* Problems to work on
1. Repeat the span of the page whose first words are "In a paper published" and whose last words are "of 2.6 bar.".
2. Continue the page that opens with "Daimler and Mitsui".

** Start of Data **

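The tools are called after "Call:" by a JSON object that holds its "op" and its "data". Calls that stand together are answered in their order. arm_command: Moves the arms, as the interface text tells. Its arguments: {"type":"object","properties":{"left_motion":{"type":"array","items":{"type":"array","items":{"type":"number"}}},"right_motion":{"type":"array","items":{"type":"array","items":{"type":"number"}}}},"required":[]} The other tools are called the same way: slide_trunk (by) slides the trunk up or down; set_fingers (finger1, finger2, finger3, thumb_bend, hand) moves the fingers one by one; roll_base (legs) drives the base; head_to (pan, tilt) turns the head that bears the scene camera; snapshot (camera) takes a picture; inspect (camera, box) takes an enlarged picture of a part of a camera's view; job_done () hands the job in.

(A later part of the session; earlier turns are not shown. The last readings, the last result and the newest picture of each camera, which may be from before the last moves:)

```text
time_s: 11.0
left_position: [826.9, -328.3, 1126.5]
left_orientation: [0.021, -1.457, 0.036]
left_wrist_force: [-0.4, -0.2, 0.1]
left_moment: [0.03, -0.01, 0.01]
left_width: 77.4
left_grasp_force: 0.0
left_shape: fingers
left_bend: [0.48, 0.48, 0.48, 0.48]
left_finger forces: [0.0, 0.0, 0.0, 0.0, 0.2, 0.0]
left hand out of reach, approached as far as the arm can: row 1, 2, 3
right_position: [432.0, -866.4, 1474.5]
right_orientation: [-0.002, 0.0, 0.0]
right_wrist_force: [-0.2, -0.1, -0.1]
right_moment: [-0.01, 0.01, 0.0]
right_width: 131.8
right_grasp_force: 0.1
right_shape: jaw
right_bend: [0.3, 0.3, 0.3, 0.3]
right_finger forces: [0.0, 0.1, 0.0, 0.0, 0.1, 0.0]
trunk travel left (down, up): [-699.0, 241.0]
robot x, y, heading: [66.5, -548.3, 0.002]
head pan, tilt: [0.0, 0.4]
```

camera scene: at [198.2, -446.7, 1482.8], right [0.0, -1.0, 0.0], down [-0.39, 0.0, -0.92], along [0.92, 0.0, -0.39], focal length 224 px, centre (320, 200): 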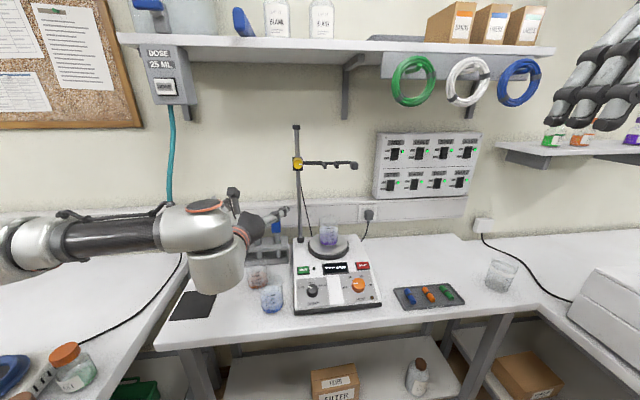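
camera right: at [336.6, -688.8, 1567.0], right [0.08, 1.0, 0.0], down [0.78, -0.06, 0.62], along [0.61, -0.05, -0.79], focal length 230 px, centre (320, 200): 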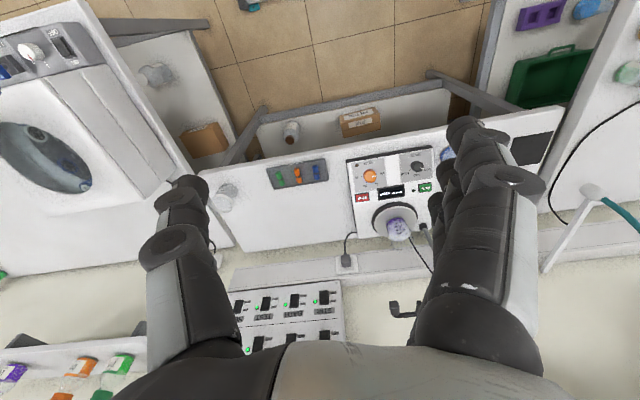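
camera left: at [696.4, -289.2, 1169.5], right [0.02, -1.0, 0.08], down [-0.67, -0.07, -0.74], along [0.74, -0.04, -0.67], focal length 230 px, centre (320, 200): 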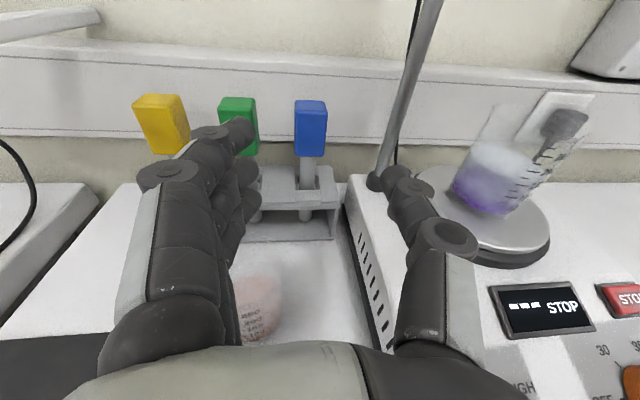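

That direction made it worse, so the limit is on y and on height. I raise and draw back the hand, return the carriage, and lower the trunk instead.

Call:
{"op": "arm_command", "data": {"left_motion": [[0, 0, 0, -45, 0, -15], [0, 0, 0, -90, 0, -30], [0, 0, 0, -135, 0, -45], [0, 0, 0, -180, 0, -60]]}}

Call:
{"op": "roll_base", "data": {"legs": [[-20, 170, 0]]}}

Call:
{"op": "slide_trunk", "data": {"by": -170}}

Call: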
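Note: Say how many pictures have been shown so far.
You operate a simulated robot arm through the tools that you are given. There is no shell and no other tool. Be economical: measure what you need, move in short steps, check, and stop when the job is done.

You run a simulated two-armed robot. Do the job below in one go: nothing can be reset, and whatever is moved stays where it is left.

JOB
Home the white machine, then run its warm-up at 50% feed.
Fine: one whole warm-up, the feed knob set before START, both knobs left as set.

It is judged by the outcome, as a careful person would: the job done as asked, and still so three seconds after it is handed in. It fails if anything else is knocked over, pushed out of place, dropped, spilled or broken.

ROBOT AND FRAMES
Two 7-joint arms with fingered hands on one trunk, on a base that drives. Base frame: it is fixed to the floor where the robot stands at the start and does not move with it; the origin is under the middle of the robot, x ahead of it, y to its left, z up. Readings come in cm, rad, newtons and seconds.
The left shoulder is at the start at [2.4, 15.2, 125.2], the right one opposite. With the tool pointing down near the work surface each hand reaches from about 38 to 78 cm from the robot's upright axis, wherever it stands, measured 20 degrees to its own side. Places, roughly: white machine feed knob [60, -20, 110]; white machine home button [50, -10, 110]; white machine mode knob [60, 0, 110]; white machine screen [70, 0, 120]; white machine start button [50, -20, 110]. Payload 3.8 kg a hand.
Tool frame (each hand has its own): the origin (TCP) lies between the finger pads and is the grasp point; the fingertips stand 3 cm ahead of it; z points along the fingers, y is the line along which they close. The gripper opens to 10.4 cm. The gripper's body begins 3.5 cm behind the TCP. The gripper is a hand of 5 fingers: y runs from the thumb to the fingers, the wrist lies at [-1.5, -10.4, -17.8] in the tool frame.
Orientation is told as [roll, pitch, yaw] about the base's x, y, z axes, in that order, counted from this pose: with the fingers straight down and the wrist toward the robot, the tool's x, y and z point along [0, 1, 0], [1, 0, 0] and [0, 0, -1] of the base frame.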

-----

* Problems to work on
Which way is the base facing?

** End of Data **
** Start of Page **

Daimler and Mitsui invest in Mobility House for commercialization of energy management services with EVs
Hitachi Solutions C2X middleware platform now supports Japanese ITS standards

Researchers developing free-piston linear generator for exhaust waste heat recovery

Researchers in China have developed a novel free-piston linear generator (FPLG) to recover exhaust waste heat efficiently from a vehicle engine. The FPLG can be used in a small-scale organic Rankine cycle (ORC) system and can directly convert the thermodynamic energy of working fluid into electricity.

In a paper published in the journal Applied Thermal Engineering, the team from Beijing University of Technology, Collaborative Innovation Center of Electric Vehicles in Beijing, and Datong North Tianli Turbocharging Technology Co., Ltd. reports that the energy conversion efficiency of the FPLG can reach up to 45.82% with an intake pressure of 2.6 bar.

… the internal combustion engine is the power system of most vehicles. Therefore, it is necessary to recover exhaust energy of vehicle engine, and many strategies and methods have been adopted to reduce the energy waste and improve the fuel utilization efficiency.

In recent years, more and more researches focus on the Organic Rankine Cycle (ORC) system, which is an effective technical solution and a promising means for industrialization of energy savings among all the ways to recover waste heat. As a key component of the ORC system, the performance of the expander has a significant impact on the efficiency of the ORC system.

… In this study, a novel free piston expander coupling with a linear generator integrated unit, which can be used in a small-scale ORC system to recover exhaust waste heat from vehicle engine, is presented.

—Tian et al.

The FPLG in the study consists of a dual-opposed piston type free piston expander with a linear generator placed in the middle of two cylinders and a variety of auxiliary components. The piston is connected with linear generator mover by a connecting rod. The piston can move freely between its top dead center and bottom dead center. As the piston is not restricted by the crankshaft, its motion is influenced by in-cylinder gas pressure, electromagnetic force and mechanical friction. The researchers used a compressed air test rig for the experiments.

Prototype FPLG. Click to enlarge.

The two cylinders are alternately in the intake-expansion stroke and exhaust stroke. The compressed air flows alternately into each cylinder to drive the piston assembly back and forth, and the linear generator converts parts of the kinetic energy of the piston assembly into electricity.

** End of Page **

* Answers provided
1.
In a paper published in the journal Applied Thermal Engineering, the team from Beijing University of Technology, Collaborative Innovation Center of Electric Vehicles in Beijing, and Datong North Tianli Turbocharging Technology Co., Ltd. reports that the energy conversion efficiency of the FPLG can reach up to 45.82% with an intake pressure of 2.6 bar.

2.
Because the piston is not restricted by the crankshaft, top dead center and bottom dead center may be varied during the working process.

Among their findings:

  • The piston displacement profile is similar to a sinusoidal wave; the piston amplitude increases significantly with the increase of the intake pressure.

  • An increase in the operation frequency brings about a decrease in both piston amplitude and motion symmetry.

  • The peak piston velocity and power output show a nearly linear relation with the intake pressure, indicating that the power output is sensitive to the piston velocity. When the operation frequency is 1.0Hz and the external load resistance is 20Ω, the maximum peak velocity is about 0.69m/s and the highest power output 96W is obtained.

  • The conversion efficiency of the FPLG increases with the increase of the intake pressure.

  • When the operation frequency is 2.0Hz, energy conversion efficiency of the FPLG can reach up to 45.82% with an intake pressure of 2.6 bar.

Having determined the potential energy conversion efficiency of the system, the researchers will next investigate the effects of higher pressure and operation frequency on the FPLG and test FPLG in a small-scale ORC system.


  • Yaming Tian, Hongguang Zhang, Gaosheng Li, Xiaochen Hou, Fei Yu, Fubin Yang, Yuxin Yang, Yi Liu (2017) “Experimental study on free piston linear generator (FPLG) used for waste heat recovery of vehicle engine,” Applied Thermal Engineering, Volume 127, Pages 184-193 doi: 10.1016/j.applthermaleng.2017.08.031



96 watts.  When they said small, they weren't kidding.  But the unit proper is anything but small for a mere 96 watts.

The thermal efficiency is no doubt going to change with the properties of the working fluid.  γ for air is 1.4, but for most organic vapors I suspect it will be much less.  This requires a higher expansion ratio to achieve the same temperature drop in the vapor, with all that implies for heat transfer to the cylinder walls.  Of course, they could just use air and be able to discard the condenser.


Demystified this sits between the intake and post turbo exhaust if I am reading correctly.
Not sourcing the energy directly from heat but rather by the high / low pressure induction and expansion sides.
Frequency independent of rpm.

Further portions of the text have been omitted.